Who will win Eurovision 2021?

At the time of writing, with full knowledge everything could change in a heartbeat, the favourites are Malta and France.

You may have seen Malta’s singer without knowing it, because she was on Britain’s Got Talent in 2017.

Destiny’s song is called Je Me Casse, which can (roughly) be translated as “I’m out of here”. It’s a girl power anthem with playfulness which provides an excuse for her to joke “excuse my French” halfway through. There are definite Lizzo and Little Mix vibes in there.

France has gone full France with Barbara Pravi’s old-fashioned/classic song called, and I’m not making this up, Voilà. All you’d need to complete the set is the Eiffel Tower in the background (we’re assured this is not happening this year).

It’s actually an inspiring tale of Barbara’s life tackling self-acceptance and resilience with a rousing finish. The battle will be getting that message across to viewers who don’t speak French.

Anyone else? Well, you know when you go into a supermarket and you’re offered the “extra special” option instead of your regular bag of chips? Switzerland’s entry, Gjon’s Tears, has produced a polished track called Tout l’Univers which is full-on “this isn’t just a Eurovision song, this is an M&S Eurovision song”. The problem is it’s slow and thoughtful, and sounds almost mournful. Do people want that right now?

Other contenders? Italy’s Måneskin, a rock band who look like supermodels; the Billie Eilish-ish Victoria from Bulgaria and Iceland’s big hitter from last year, Daði Freyr, whose new song hasn’t had the same immediate impact this time round but can’t be ruled out.

Can the UK win Eurovision?

The UK is probably not among the contenders, sadly. And it’s nothing to do with politics.

People don’t hate the UK. We just send inoffensive songs you’d take home to your mammy. They don’t stick in the heads of voters who have been through a barrage of music. And wine.

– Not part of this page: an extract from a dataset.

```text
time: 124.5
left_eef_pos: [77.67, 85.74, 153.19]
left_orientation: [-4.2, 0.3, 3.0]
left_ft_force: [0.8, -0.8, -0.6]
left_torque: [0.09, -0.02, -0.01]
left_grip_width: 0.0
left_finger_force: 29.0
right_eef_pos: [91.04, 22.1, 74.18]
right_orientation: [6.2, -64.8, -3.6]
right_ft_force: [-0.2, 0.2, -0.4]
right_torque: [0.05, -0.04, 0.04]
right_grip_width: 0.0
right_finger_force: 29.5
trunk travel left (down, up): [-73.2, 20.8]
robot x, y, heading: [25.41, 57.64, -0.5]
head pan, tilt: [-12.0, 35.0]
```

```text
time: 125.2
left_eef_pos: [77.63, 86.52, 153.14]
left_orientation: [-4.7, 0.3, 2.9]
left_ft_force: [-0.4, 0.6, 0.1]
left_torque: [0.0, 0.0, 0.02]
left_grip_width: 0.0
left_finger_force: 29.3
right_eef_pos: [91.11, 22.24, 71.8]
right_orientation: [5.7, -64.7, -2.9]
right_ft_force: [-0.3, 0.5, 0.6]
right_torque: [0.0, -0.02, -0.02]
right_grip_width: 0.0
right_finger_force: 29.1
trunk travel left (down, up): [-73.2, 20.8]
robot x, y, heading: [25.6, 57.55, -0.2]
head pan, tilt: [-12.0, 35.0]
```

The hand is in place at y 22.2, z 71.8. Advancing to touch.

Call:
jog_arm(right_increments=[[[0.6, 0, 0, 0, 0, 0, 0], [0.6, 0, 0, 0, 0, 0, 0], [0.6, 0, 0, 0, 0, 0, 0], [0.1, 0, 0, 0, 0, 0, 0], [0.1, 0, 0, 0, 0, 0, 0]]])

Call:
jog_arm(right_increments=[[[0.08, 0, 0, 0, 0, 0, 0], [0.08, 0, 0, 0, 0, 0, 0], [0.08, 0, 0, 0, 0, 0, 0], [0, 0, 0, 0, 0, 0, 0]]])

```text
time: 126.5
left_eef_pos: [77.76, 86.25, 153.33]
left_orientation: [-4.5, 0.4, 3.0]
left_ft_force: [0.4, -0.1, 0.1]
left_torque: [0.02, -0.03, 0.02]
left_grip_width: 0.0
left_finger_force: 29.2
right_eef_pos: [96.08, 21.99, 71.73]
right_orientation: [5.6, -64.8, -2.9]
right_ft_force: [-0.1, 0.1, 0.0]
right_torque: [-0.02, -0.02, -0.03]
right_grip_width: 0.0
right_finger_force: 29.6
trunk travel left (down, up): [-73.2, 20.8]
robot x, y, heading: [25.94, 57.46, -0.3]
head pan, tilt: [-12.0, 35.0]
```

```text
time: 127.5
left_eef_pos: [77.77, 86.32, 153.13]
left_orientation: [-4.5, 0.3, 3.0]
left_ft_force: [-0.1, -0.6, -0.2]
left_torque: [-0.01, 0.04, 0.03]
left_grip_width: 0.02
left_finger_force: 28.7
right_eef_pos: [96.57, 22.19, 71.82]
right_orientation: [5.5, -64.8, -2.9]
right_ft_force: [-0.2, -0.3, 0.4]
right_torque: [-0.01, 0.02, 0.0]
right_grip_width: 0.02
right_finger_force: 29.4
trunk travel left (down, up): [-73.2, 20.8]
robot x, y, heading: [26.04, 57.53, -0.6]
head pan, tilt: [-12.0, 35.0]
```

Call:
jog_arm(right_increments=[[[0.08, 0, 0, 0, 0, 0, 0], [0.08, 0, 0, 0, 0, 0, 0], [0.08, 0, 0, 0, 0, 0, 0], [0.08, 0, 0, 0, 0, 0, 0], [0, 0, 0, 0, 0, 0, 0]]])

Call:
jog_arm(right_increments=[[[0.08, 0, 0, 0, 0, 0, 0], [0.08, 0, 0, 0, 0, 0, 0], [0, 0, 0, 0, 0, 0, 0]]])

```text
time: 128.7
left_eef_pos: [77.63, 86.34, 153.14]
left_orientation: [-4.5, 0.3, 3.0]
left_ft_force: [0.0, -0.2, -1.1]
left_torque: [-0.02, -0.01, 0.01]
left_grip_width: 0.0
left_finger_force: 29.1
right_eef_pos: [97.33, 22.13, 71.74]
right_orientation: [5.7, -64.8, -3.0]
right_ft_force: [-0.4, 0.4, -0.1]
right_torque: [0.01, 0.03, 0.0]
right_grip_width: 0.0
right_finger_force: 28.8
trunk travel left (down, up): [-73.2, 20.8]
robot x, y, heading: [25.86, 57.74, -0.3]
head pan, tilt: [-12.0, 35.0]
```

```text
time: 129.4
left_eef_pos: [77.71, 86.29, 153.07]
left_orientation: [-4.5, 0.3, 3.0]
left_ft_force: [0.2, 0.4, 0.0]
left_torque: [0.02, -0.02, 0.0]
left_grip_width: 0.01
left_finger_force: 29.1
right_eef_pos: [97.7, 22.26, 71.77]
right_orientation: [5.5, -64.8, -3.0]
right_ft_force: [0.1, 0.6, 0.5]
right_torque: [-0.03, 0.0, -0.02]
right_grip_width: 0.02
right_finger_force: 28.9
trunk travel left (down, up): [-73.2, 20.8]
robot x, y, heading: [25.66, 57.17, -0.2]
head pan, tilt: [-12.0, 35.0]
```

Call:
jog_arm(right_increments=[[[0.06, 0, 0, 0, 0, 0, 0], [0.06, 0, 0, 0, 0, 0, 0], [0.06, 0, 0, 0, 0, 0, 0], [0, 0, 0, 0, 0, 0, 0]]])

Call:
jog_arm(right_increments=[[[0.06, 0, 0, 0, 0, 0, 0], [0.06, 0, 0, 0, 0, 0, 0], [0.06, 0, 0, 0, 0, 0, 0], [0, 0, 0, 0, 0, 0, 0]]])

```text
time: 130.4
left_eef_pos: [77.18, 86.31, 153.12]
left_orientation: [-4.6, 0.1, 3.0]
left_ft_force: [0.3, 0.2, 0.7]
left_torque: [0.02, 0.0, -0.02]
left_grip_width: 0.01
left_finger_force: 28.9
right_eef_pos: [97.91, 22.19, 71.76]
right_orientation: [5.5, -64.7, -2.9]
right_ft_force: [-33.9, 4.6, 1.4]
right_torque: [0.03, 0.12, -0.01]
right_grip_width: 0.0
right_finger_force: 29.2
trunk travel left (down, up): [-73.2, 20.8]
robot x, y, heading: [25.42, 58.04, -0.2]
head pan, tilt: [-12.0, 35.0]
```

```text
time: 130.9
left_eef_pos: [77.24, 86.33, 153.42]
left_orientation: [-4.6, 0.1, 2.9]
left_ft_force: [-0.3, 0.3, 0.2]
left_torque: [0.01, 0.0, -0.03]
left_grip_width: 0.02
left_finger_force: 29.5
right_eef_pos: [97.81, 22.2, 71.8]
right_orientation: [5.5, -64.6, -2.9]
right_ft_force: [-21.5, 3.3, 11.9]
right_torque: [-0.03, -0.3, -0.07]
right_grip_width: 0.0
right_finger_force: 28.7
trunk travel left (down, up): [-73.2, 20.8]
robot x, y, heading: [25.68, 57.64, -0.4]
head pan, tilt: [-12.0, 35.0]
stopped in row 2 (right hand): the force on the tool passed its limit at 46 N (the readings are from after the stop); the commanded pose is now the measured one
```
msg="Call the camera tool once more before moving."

This year’s entry from James Newman, Embers, is a definite improvement. However, fixing our results at Eurovision is going to be like getting that container ship out of the Suez Canal.

Who definitely won’t win Eurovision?

Many songs don’t stand out. Some are meh, some are challenging but lacking mainstream appeal. Poland, Estonia, Albania, Georgia and Slovenia are unlikely to reach the final.

Norway’s Tix probably won’t win but, if he qualifies for the final, should be a contender for the top 10. He’s the man dressed as an angel for his song, Fallen Angel, and has a fascinating backstory. Bullied as a child for having tics because of Tourette Syndrome at school, he adopted the name Tix as his persona and became a huge success, even being one of the writers behind Ava Max’s Sweet But Psycho.

This song sounds a little too boy band to win over the professional juries who make up 50% of the vote, but don’t be surprised if he gets a hefty vote from the public.

Is Flo Rida going to Eurovision?

On that Flo Rida question, we don’t know for certain if he’ll be there. He does feature on the video for San Marino’s entry, a banger from Senhit which stands on its own merits regardless of Mr Rida’s involvement, but we’re not certain whether he will be at the contest in person. It would be quite the moment.

Could someone else win Eurovision?

Taking all this into account, someone else could still come out of nowhere with an incredible performance and win it. The unpredictability is the best part, so enjoy.